Turning to Justice Kagan’s concurrence in the Dudenhoeffer case, she noted that she had acknowledged that a fiduciary can have no obligation to take actions “violat[ing] the securities laws” or “conflict[ing]” with their “requirements” or “objectives.” Judge Wolfson then concluded: “as I did on the prior motion to dismiss, that issuing a corrective SEC disclosure revealing the alleged truth about the over inflation of J&J stock and/or the asbestos in the company’s talc products, is not a viable alternative action because it is not one which could be taken in a fiduciary capacity, but only in a corporate one.”

Buffer Rebuffed

As for the so-called “cash buffer” argument—well, Judge Wolfson noted that the defendants responded that they would have been required to issue a public disclosure explaining why the fund was no longer investing in J&J stock, and that disclosure would have caused the Company’s stock prices to drop, negatively impacting the Plans’ funds. Alternatively, even if they were not expressly required to disclose the precise reason for increasing the cash buffer (the alleged asbestos in J&J’s talc-products), increasing the Plans’ cash buffers would have caused market speculation and a resulting decline in stock price. And finally, they counter that even absent a decrease in the Company’s stock price, increasing the cash buffer could have harmed the fund by creating an “investment drag”—something that they note “other courts have rejected similar arguments based on the possibility that increasing an ESOP plan’s cash reserves reduces the return of the stock portion of the fund and hurts current investors.” 

All of which, in Judge Wolfson’s assessment, meant that “increasing the fund’s cash buffer would have triggered a disclosure under both ERISA and the federal securities laws,” and that since “…under the securities regulations ... [w]henever an issuer, or any person acting on its behalf, discloses any material nonpublic information regarding that issuer or its securities, the issuer is also required to simultaneously make a disclosure to the public at large,” if the defendants had opted to increase the cash buffers, they “would have been required to reveal to the public-at-large that they were doing so, and to explain that they were doing so because the Company’s stock was artificially inflated and/or that J&J’s talc based products contain asbestos. In essence, increasing the cash buffer—like issuing a corrective disclosure—would have required the Company to reveal the alleged truth about the talc in its products.”

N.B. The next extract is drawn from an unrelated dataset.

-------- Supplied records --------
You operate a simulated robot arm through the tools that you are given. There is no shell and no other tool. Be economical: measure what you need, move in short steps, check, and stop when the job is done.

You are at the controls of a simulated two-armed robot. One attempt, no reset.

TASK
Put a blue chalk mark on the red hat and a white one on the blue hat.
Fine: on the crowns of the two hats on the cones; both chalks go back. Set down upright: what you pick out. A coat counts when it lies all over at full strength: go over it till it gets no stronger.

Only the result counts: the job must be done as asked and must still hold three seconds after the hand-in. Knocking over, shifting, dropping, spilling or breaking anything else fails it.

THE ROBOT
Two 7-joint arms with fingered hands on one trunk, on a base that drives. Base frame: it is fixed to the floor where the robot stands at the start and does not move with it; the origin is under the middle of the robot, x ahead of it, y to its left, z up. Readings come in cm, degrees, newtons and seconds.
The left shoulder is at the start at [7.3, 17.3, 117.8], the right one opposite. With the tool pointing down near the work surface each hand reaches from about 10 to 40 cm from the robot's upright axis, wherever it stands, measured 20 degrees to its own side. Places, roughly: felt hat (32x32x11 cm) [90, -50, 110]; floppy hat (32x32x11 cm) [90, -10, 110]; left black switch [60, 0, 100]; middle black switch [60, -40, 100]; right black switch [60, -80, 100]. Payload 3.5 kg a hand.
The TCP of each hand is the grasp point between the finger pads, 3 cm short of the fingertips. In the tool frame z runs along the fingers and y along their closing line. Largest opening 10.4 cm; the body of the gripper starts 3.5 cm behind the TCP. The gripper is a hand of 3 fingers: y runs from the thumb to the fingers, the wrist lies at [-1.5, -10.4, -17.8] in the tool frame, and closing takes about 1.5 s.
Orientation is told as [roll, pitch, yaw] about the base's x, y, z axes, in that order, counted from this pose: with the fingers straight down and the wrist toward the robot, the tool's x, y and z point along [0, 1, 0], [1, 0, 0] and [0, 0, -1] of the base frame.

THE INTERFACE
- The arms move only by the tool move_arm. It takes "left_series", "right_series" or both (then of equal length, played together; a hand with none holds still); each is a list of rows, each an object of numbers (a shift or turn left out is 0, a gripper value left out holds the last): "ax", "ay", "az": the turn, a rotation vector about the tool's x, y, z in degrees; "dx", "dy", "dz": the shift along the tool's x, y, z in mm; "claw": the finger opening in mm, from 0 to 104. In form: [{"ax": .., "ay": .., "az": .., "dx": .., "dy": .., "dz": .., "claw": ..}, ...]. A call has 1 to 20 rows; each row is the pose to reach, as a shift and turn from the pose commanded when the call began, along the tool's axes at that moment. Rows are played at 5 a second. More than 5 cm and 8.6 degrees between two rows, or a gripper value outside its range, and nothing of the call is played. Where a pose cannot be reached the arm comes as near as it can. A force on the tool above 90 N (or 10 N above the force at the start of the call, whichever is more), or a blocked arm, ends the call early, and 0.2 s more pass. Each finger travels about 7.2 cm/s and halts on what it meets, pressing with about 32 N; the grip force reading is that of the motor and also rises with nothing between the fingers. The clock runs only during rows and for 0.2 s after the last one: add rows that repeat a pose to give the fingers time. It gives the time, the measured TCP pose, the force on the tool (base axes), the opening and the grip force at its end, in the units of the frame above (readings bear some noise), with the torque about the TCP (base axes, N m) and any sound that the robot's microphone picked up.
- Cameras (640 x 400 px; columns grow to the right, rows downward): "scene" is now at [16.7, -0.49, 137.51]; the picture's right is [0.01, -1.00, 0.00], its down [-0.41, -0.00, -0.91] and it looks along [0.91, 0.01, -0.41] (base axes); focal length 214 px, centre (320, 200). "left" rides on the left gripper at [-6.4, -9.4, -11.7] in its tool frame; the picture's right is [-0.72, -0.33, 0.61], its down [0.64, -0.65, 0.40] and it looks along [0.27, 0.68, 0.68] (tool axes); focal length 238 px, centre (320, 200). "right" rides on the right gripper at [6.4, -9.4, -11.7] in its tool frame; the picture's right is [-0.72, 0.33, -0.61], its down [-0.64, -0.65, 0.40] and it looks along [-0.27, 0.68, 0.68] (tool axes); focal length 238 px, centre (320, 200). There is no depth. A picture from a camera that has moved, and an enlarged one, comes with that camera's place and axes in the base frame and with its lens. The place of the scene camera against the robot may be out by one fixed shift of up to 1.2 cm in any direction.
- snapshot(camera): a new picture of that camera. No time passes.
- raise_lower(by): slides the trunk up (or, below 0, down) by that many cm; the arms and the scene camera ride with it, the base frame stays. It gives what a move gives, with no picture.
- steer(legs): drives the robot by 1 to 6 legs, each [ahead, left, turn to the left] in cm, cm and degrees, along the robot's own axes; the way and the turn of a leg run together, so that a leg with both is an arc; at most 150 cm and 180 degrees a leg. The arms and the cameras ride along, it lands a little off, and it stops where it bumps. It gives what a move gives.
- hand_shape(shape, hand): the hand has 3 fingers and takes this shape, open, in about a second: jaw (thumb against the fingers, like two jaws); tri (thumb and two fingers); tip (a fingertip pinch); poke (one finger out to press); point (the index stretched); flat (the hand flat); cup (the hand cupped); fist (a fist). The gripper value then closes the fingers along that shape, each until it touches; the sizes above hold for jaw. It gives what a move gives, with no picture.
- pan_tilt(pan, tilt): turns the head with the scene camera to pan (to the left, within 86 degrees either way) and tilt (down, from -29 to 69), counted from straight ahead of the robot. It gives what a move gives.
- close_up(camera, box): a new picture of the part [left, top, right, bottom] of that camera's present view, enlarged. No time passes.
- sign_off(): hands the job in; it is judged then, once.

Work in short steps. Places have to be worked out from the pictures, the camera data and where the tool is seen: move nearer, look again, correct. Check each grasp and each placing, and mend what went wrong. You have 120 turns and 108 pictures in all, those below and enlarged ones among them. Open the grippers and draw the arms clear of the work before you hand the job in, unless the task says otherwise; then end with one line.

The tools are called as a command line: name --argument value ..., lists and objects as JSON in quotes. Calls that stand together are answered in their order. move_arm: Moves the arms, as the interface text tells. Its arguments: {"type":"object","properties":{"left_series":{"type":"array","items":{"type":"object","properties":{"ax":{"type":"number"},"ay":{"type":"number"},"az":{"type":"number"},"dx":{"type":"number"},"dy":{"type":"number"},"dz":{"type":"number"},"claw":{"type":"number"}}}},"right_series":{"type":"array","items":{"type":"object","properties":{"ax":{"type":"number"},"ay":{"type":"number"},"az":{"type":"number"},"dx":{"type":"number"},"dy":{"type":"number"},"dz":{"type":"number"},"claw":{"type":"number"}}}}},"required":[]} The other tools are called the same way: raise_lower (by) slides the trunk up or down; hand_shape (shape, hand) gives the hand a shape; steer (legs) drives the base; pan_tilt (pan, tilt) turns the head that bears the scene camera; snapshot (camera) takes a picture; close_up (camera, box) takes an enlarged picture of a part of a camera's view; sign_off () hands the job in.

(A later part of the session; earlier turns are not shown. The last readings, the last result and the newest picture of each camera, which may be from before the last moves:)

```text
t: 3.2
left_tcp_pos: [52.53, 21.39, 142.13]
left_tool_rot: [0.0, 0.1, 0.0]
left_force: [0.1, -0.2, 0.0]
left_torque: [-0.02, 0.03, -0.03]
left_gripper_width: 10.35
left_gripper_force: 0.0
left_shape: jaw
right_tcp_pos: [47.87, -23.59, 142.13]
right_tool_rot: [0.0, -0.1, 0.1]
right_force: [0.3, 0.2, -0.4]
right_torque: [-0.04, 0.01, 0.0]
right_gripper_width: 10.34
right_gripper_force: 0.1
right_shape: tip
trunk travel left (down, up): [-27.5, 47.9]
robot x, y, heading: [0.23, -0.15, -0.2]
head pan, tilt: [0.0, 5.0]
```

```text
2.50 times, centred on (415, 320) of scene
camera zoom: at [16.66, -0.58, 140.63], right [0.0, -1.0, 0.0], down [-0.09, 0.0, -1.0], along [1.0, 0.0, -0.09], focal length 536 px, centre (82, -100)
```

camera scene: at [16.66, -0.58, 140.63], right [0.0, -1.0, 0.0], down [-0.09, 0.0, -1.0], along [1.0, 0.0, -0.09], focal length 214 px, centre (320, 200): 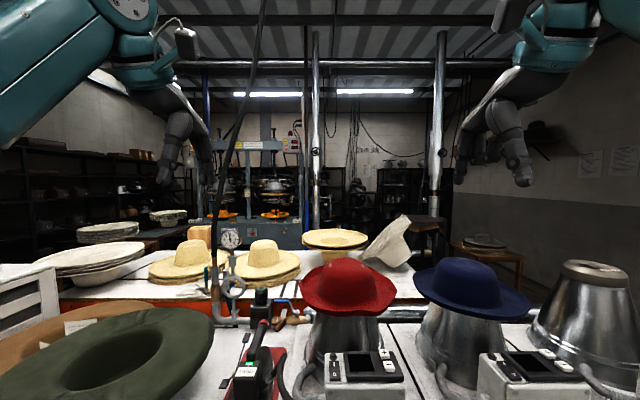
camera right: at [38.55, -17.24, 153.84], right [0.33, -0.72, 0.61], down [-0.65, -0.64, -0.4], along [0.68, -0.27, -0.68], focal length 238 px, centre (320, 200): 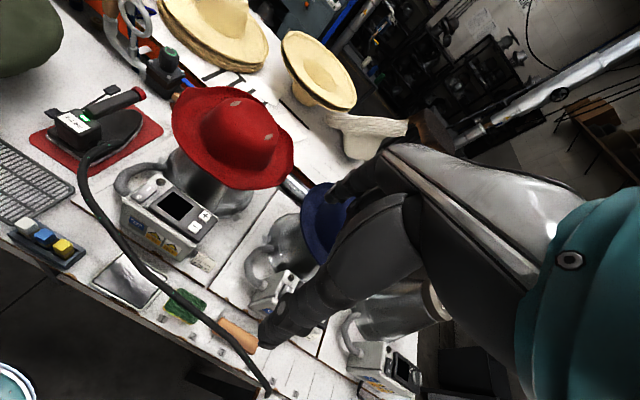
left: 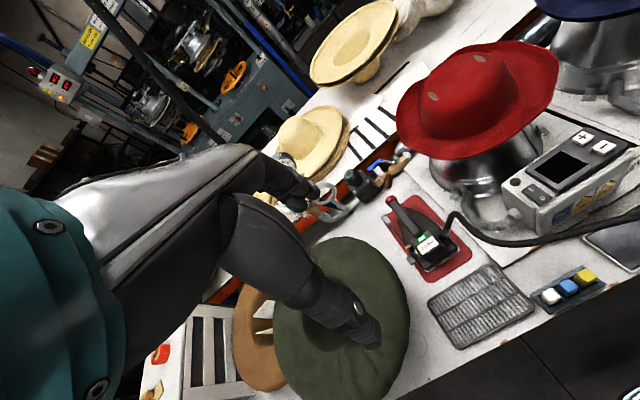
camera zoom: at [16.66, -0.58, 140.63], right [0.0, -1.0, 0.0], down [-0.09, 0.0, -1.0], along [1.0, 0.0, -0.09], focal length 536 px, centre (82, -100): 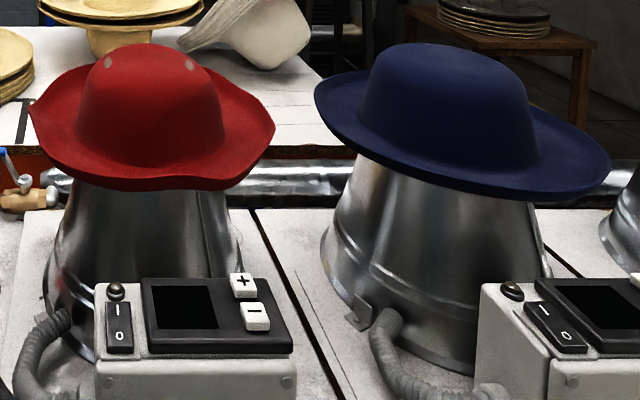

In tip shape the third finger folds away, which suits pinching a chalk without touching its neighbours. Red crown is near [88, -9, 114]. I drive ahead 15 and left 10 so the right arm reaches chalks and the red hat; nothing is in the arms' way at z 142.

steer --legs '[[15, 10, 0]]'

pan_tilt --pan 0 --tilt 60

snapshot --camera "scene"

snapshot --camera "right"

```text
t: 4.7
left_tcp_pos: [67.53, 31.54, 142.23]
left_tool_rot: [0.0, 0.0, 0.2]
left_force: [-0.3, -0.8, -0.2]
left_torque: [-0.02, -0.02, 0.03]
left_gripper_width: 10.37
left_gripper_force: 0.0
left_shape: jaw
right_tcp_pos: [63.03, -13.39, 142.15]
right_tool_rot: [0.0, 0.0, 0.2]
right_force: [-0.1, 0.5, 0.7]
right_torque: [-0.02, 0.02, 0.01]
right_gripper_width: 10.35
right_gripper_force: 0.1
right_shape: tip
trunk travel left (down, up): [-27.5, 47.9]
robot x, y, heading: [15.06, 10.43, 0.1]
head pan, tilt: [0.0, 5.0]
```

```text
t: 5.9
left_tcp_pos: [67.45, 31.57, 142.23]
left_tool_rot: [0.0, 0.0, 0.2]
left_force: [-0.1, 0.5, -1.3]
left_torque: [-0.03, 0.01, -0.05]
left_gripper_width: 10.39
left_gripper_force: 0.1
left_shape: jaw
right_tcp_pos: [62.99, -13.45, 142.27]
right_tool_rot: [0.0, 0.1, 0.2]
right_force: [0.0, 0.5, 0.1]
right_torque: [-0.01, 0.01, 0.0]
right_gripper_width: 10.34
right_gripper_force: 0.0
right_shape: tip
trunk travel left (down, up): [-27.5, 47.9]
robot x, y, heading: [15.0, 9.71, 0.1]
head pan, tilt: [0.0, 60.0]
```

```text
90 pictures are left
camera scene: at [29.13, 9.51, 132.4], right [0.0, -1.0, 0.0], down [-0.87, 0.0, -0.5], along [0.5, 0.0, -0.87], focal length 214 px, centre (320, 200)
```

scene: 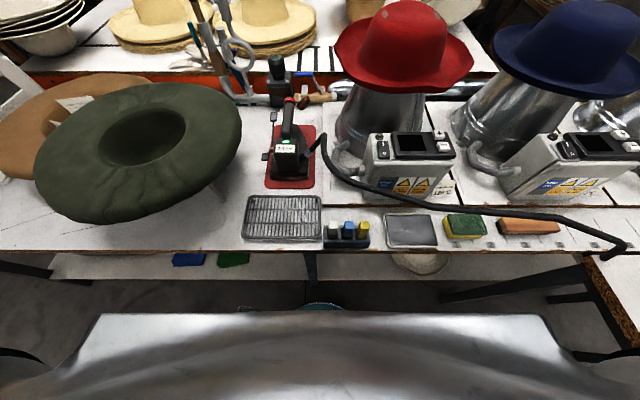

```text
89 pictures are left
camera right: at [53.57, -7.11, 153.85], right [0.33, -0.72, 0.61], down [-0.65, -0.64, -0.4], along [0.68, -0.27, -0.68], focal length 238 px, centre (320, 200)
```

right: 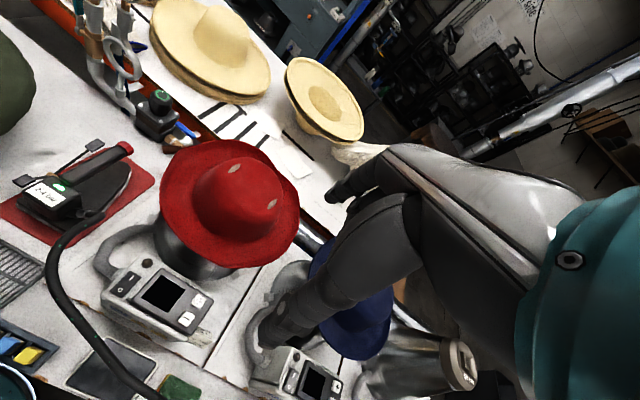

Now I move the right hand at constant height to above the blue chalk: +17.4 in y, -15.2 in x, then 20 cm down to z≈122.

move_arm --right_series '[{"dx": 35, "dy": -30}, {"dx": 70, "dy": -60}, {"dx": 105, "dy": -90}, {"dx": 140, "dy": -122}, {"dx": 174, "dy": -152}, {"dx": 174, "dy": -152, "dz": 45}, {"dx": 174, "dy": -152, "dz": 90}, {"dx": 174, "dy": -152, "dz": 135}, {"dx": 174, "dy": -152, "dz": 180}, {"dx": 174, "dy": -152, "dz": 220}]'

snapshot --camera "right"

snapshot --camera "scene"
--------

Now, while the plaintiffs argue that Dudenhoeffer’s “more harm than good” standard is satisfied because, by the outset of the class period the disclosure of the truth about J&J’s talc products was “inevitable in light of the increasing number of lawsuits filed against J&J, and the discovery process attendant to such proceedings.” Moreover, they allege that the defendants “should have recognized that earlier disclosure was by far the less harmful option than the one that they did choose—namely, waiting for the truth to come out on its own.”

Harm ‘Full’?

However, Judge Wolfson noted that, “because disclosure would have been required, I find that a prudent fiduciary could have concluded that the disclosure would have resulted in a drop of the Company’s stock price and thus would have done more harm than good.” Additionally, she wrote that “…public admission of alleged decades long asbestos contamination, in the face of J&J’s prior statements to the contrary, would certainly have led to significant reputational harm and a corresponding decrease in the Company’s value, regardless of the timing of such a disclosure.

“As such I found Plaintiffs’ arguments pertaining to the ‘more harm than good’ analysis unavailing,” she wrote, concluding that “Plaintiffs rely on those same arguments now, and I, once again, find them unpersuasive.”

In fact, Judge Wolfson commented that “the Supreme Court noted in Dudenhoeffer, itself, that freezing purchases of an ESOP fund’s stock could signal to the market that insider fiduciaries viewed the employer’s stock as a bad investment.” Wolfson went on to explain that “…nearly every Circuit Court of Appeals to have considered this issue, has found, that an alternative action does not satisfy Dudenhoeffer, when it requires disclosure, either inadvertently or deliberately, of negative information that would cause the company’s stock to drop.”

And yet, despite having come up short twice, and noting that in crafting the Dudenhoeffer standard, the Supreme Court aimed to provide a framework which allows for “careful, context-sensitive scrutiny of a complaint’s allegations,” Judge Wolfson granted the plaintiffs one last opportunity to “amend their complaint and incorporate context-specific allegations regarding J&J, which could demonstrate that increasing the Plans’ cash buffer would not have done more harm than good”—and gave them the opportunity to do so “within 30 days from the date of the accompanying Order.”

What This Means

The case above—as are all of these “stock drop” cases—turns on the standard established by the Supreme Court in 2014. At that time the Court seemed truly concerned that the “presumption of prudence” standard basically established a standard that was effectively unassailable by plaintiffs—and in fact, until that point the vast majority of these cases (including BP and Delta Air Lines, Lehman and GM) failed to get past the summary judgment phase. However, the “more harm than good” standard that emerged with Fifth Third, while a new “standard,” hasn’t had much impact on the ultimate result, though more cases did get past the summary judgment stage (we’ll set aside the question of whether that has created “more harm than good”).

Ultimately, the consistency of these decisions may be of some small comfort to plan fiduciaries who also have corporate responsibilities. On the other hand, the persistency of these suits should provide at least some pause to those who have those overlapping responsibilities.